Idaho shop restores Corsair warplanes

JEROME, Idaho — Fewer than 40 of the 12,571 Corsair warplanes churned out in the U.S. during World War II and the Korean War are airworthy today. One sits in a hangar at Jerome County Airport, its nose up against a roll-up metal door, waiting for its chance to fly again.

This Corsair landed on the runway outside more than a decade ago. Built in 1945, the plane made it to Pearl Harbor just before fighting ended in the Pacific. It missed the Korean War, escaped the boneyards in Arizona and bounced around air museums in California, Canada and Washington before its current owner brought it to Jerome.

Soon, Airpower Unlimited owner John Lane plans to fly it himself back to a flight museum in Olympia.

Most warbirds brought in to Lane’s plane restoration business don’t take as long as the Corsair has. His team works on two to four projects all the time, with planes rotating out of the hangar as they’re completed. But restoration can’t be rushed.

“When we’re done, we’re done,” he said.

Patience, Lane said, is how he landed a warbird buff’s dream job. His father flew in WWII, and Lane always appreciated warplane history. He worked on racing engines early in his career and took his opportunities as they came. Eventually, warbird owners asked him to fly their planes.

After living in California and Arizona, Lane and his wife, Nancy, moved to the Jerome hangar in 1988. They lived in an apartment above the office area for 6?½ years before moving to a nearby house.

“We had a lot of fun here,” Lane said.

It seemed an almost constant stream of people would come to the door asking to look around.

“Sundays, it was nice to get to church to get away from here,” he said.

In the world of warbird restoration, word gets around. Lane never needed advertising or marketing to drum up business.

“You’re only as good as the last thing you pushed out the door,” he said.

On March 14, technician Dave Saks sat on the stationary section of one of the Corsair’s seagull-like wings. The silent hydraulic system rotated the wing up to point at the hangar’s skylights. Lane watched from the ground.

When the wing was folded, Lane studied a small red door they recently installed on the wing.
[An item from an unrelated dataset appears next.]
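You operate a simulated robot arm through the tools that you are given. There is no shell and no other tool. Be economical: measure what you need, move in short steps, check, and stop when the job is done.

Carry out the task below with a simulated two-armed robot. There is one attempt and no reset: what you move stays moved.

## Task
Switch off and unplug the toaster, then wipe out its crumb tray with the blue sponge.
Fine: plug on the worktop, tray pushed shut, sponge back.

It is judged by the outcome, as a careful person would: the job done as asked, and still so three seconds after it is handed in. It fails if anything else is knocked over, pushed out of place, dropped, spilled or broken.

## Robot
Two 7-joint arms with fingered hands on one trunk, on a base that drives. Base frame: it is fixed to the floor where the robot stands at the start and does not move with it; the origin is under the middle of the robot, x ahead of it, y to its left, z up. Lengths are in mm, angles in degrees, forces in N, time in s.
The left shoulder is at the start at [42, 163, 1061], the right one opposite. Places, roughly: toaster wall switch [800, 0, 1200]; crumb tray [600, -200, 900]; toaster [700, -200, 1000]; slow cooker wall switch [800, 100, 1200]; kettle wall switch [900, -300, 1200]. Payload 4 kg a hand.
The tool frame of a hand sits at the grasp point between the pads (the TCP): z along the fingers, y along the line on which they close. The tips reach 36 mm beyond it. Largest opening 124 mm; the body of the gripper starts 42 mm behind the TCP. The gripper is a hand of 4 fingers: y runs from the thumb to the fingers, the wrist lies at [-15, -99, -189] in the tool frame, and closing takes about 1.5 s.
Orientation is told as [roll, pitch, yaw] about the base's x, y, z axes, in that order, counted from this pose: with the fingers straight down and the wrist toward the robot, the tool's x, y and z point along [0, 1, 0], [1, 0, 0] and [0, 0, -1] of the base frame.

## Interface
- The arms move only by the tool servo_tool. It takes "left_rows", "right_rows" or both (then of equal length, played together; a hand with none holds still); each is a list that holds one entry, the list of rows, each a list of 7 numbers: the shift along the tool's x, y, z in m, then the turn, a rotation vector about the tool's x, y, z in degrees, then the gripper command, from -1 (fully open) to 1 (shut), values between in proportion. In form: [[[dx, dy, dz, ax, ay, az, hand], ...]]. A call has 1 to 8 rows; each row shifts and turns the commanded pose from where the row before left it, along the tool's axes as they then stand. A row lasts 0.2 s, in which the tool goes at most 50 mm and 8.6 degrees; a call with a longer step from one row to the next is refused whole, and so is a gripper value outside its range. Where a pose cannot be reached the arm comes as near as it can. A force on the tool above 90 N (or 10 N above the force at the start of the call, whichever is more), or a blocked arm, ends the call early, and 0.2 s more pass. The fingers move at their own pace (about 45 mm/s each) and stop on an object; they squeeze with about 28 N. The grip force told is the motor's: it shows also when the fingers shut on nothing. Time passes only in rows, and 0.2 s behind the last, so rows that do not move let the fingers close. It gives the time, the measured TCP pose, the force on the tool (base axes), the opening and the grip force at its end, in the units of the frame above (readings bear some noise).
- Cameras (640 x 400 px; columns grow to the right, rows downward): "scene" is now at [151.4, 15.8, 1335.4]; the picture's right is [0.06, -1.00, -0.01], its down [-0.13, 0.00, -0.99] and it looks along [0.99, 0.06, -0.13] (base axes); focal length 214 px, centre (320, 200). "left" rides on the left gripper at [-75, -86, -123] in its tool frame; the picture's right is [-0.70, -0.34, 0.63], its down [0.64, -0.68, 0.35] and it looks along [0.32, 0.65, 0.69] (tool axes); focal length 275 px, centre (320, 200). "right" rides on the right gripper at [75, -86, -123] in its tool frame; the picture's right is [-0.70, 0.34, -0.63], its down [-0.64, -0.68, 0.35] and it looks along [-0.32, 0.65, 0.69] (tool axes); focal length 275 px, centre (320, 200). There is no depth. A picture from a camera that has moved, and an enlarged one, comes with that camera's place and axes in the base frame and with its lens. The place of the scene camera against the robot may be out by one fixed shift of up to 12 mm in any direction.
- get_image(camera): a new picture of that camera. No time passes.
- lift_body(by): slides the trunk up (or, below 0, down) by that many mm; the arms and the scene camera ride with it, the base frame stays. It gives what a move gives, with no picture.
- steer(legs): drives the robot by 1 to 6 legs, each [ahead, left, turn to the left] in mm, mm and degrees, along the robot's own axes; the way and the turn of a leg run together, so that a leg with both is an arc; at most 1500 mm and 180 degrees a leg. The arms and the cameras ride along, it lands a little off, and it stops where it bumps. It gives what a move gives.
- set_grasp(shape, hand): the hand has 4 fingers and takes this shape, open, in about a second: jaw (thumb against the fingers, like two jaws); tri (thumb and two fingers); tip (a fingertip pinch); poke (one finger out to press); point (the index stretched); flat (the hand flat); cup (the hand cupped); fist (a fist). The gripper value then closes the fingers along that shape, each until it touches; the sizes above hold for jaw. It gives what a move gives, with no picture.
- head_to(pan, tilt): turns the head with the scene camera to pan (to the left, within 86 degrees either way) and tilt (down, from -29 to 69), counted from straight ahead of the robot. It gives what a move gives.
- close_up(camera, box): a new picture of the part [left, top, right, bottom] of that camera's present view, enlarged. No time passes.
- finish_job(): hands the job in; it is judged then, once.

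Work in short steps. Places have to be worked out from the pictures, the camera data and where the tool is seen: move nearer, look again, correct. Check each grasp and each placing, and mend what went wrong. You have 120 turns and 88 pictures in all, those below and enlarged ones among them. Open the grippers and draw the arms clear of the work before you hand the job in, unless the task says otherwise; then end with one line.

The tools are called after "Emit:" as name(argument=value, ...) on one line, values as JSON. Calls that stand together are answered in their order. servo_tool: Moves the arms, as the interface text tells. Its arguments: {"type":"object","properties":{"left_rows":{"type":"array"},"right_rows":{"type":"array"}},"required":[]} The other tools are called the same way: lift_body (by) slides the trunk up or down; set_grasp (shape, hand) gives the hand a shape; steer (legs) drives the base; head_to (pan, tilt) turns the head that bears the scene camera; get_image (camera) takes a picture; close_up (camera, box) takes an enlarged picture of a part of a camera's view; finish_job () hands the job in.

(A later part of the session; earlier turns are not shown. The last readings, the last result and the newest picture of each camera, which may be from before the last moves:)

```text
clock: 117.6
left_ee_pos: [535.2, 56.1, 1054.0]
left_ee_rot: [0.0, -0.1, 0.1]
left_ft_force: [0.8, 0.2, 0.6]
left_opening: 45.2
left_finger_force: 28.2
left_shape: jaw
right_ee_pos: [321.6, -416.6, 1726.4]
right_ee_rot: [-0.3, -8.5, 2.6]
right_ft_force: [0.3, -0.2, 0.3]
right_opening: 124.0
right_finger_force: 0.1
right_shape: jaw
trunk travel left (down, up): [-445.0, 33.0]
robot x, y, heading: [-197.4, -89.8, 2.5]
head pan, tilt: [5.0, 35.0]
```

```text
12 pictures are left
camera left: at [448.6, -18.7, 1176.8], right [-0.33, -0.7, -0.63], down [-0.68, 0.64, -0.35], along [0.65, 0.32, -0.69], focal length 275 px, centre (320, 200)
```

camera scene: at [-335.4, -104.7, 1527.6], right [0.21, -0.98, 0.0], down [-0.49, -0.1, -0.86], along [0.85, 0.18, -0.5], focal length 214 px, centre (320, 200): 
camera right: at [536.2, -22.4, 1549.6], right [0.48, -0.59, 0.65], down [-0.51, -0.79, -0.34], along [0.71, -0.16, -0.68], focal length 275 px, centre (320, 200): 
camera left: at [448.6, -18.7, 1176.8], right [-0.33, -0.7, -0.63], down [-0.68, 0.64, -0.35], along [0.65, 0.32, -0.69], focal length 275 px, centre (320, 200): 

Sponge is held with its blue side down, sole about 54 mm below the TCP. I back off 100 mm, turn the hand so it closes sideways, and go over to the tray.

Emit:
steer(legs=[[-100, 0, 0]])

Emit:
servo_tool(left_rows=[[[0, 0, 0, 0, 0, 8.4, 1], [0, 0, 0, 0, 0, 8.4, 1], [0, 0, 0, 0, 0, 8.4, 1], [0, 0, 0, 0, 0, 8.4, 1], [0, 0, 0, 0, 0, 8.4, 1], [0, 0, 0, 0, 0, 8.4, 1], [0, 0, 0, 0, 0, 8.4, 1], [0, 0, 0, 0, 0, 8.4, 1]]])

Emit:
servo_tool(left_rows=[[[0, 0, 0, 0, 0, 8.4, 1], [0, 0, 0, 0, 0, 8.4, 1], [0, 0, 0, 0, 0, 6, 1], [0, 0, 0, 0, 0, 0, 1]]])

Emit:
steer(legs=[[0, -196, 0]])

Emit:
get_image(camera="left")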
The head of a screw jutted about a centimeter above the sheet metal. It would have to be adjusted.

Saks said plane restoration is like this: One problem is fixed, and a dozen more are found.

Saks’ father also fought in WWII, and Saks grew up gluing together models of the era’s planes.

Now in his 60s, Saks works on the real warbirds for three reasons: “To preserve history, to honor veterans and to satisfy my artistic soul,” he said.

Corsairs were built to have parts subbed out, Saks said. The plane was made in interchangeable chunks, convenient when the planes were churned out “like cookie batches,” he said. It’s unlikely that many of this plane’s parts are the same ones that the factory gave it.

Sixty years after production on this model ended, though, those spare parts are gone. The aluminum body corrodes, and the fabric frays. Planes simply aren’t made this way anymore. That’s where Saks comes in.

To build an original part for a Corsair, Saks has to study. If he has an original part in his hands, he can turn it over, size it up and plan to mimic it. If the part is missing, he pores over photographs, blueprints, anything he can find to clue him in to its shape and function.

He then has to build custom tools, molds of the right size for shaping the sheet metal. He makes a tool for each strip, then finally folds the thin metal around it.

On a large, complex machine, it’s meticulous work. When that machine then has to fly and support a human life, it’s no light responsibility.

Saks pours himself into each piece of the plane, and then, one day, it’s finished. It goes out the door and flies away.

“It’s like anything else you work intimately with,” Saks said. “It takes a piece of you with it when it goes.”